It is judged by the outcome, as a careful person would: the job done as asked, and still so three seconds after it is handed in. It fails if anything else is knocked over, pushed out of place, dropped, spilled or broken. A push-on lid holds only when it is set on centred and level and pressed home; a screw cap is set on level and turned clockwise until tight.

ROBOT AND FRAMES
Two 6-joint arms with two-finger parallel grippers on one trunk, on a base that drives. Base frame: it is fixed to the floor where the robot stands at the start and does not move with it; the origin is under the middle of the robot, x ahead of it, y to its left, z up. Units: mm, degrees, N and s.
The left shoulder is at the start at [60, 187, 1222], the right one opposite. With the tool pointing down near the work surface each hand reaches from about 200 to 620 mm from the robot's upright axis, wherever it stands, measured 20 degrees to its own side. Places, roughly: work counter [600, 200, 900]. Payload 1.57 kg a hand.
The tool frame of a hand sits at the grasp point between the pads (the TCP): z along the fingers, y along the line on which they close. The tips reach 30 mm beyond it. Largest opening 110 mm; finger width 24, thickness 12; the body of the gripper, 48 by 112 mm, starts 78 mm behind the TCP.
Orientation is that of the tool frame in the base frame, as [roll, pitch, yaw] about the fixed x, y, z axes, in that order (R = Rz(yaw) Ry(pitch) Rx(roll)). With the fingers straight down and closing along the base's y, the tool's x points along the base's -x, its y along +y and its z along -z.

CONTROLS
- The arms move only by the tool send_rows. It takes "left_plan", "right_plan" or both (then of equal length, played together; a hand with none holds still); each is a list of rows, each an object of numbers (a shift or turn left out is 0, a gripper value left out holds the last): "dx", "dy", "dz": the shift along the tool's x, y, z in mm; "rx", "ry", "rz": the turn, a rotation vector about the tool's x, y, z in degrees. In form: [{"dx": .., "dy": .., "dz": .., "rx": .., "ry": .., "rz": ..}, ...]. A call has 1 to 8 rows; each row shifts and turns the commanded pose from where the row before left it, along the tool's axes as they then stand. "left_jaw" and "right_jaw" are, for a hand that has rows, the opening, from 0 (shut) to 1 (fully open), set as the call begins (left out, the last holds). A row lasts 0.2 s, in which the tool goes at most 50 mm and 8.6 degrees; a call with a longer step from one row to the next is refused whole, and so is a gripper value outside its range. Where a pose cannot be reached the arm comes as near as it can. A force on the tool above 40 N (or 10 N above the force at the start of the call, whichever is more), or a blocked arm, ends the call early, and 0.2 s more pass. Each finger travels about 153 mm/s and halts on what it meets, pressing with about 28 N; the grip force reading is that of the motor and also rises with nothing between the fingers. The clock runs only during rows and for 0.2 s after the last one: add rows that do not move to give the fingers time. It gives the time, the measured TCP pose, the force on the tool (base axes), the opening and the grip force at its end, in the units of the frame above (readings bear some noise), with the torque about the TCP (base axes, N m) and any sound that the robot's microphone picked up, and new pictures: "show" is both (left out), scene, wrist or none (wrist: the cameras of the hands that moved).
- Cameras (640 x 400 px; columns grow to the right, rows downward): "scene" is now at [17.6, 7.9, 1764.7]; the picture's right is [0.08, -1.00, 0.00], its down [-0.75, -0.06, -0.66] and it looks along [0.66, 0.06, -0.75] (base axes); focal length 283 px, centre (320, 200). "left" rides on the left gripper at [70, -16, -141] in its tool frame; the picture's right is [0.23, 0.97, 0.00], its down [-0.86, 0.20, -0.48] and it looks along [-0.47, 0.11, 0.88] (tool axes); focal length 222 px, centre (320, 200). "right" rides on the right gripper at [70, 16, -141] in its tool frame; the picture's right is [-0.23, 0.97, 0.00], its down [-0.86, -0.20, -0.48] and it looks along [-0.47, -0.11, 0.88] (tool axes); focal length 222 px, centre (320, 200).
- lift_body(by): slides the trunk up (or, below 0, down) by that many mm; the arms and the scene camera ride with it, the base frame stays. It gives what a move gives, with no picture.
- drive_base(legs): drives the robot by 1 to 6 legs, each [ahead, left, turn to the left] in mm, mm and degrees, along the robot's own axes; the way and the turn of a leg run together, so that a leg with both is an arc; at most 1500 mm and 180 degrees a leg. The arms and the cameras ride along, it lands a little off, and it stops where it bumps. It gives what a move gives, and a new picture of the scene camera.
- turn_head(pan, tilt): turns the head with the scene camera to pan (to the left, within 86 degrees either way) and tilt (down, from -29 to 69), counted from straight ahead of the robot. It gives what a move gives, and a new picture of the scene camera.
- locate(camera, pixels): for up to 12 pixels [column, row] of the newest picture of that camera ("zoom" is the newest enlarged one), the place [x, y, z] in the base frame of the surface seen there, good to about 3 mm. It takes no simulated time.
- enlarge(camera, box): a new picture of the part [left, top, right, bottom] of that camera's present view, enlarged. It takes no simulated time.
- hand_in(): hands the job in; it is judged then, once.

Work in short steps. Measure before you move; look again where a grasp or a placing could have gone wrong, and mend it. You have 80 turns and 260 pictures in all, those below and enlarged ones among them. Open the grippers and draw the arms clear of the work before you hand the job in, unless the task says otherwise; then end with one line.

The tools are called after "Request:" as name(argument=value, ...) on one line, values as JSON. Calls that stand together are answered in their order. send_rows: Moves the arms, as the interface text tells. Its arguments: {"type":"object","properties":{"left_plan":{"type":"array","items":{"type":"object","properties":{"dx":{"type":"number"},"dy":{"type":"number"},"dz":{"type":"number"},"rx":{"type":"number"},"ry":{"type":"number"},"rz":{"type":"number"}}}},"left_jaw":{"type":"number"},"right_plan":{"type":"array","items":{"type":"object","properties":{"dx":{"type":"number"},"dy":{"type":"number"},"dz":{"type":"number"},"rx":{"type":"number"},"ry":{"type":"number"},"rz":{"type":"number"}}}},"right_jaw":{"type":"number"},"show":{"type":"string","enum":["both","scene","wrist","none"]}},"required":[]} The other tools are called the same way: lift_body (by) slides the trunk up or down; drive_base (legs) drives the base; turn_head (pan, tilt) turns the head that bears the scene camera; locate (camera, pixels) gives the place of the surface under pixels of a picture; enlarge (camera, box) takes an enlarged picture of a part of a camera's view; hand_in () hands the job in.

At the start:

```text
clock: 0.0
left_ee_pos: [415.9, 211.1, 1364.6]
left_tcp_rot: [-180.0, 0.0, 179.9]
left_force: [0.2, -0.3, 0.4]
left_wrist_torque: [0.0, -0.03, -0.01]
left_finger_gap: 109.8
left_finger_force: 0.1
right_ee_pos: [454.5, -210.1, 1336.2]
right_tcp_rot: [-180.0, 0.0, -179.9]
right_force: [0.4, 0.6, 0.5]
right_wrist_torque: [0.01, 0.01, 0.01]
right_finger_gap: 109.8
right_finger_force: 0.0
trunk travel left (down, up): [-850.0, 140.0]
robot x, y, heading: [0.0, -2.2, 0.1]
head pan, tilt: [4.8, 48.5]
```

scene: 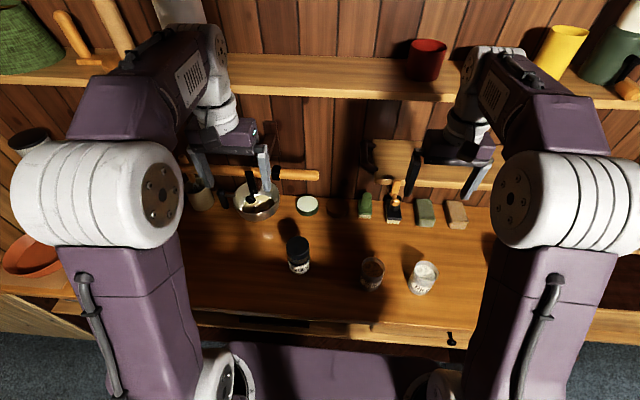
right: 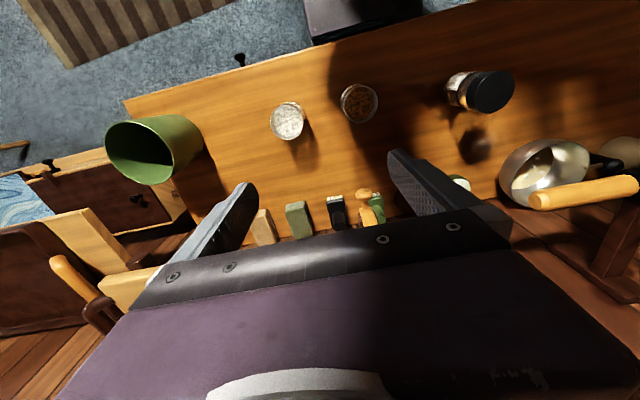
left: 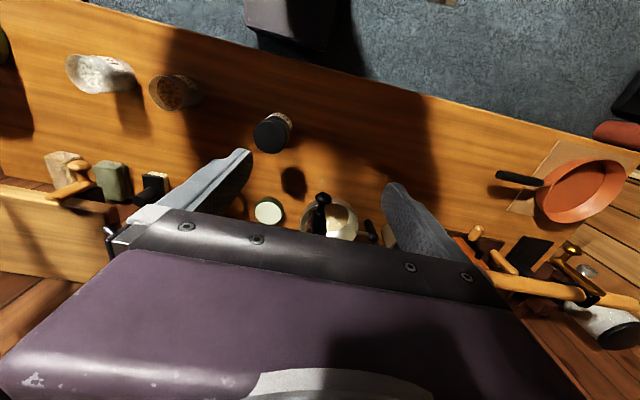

++++

### Directive 1
Provide the original wording of the supplied text from "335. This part" as far as "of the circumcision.".

### Supplied text
++++

Question One. Whether Grace was Conferred in Circumcision by Force of the Circumcision

335. This part of this distinction, where the Master determines about circumcision (“It was, however^), is an incidental one.

336. I ask one thing about it: whether grace was conferred in circumcision by force of the circumcision.

337. That it was not:

Romans 4.11, “He received the sign of circumcision”, on which the Gloss says, “Sins there were only forgiven, but grace as an aid for acting well was not made available.”

338. Again Augustine Narrations On Psalms 73 n.2, on the title of the Psalm, “Why have you repulsed God to the limit?”, says about the sacraments of the Old Law, “They only promised and prefigured salvation; but these (namely the sacraments of the New Law) give salvation.”

339. Again, circumcision did not open the gate of Heaven, as Bede holds in his Homilies on Luke on Luke 2.21, “After the completion of eight days.” He says that the gates of the Kingdom are open to him who has grace, because he is an heir. For, according to Augustine On the Trinity 18.32, “Grace separates the children of the Kingdom from those of perdition.”

++++

### Directive 2
Taking the material above, extract exactly and only the lines from the line with "- Cameras (640" to the line with "- lift_body(by): slides", inclusive of both.

### Correct result 1
335. This part of this distinction, where the Master determines about circumcision (“It was, however^), is an incidental one.

336. I ask one thing about it: whether grace was conferred in circumcision by force of the circumcision.

### Correct result 2
- Cameras (640 x 400 px; columns grow to the right, rows downward): "scene" is now at [17.6, 7.9, 1764.7]; the picture's right is [0.08, -1.00, 0.00], its down [-0.75, -0.06, -0.66] and it looks along [0.66, 0.06, -0.75] (base axes); focal length 283 px, centre (320, 200). "left" rides on the left gripper at [70, -16, -141] in its tool frame; the picture's right is [0.23, 0.97, 0.00], its down [-0.86, 0.20, -0.48] and it looks along [-0.47, 0.11, 0.88] (tool axes); focal length 222 px, centre (320, 200). "right" rides on the right gripper at [70, 16, -141] in its tool frame; the picture's right is [-0.23, 0.97, 0.00], its down [-0.86, -0.20, -0.48] and it looks along [-0.47, -0.11, 0.88] (tool axes); focal length 222 px, centre (320, 200).
- lift_body(by): slides the trunk up (or, below 0, down) by that many mm; the arms and the scene camera ride with it, the base frame stays. It gives what a move gives, with no picture.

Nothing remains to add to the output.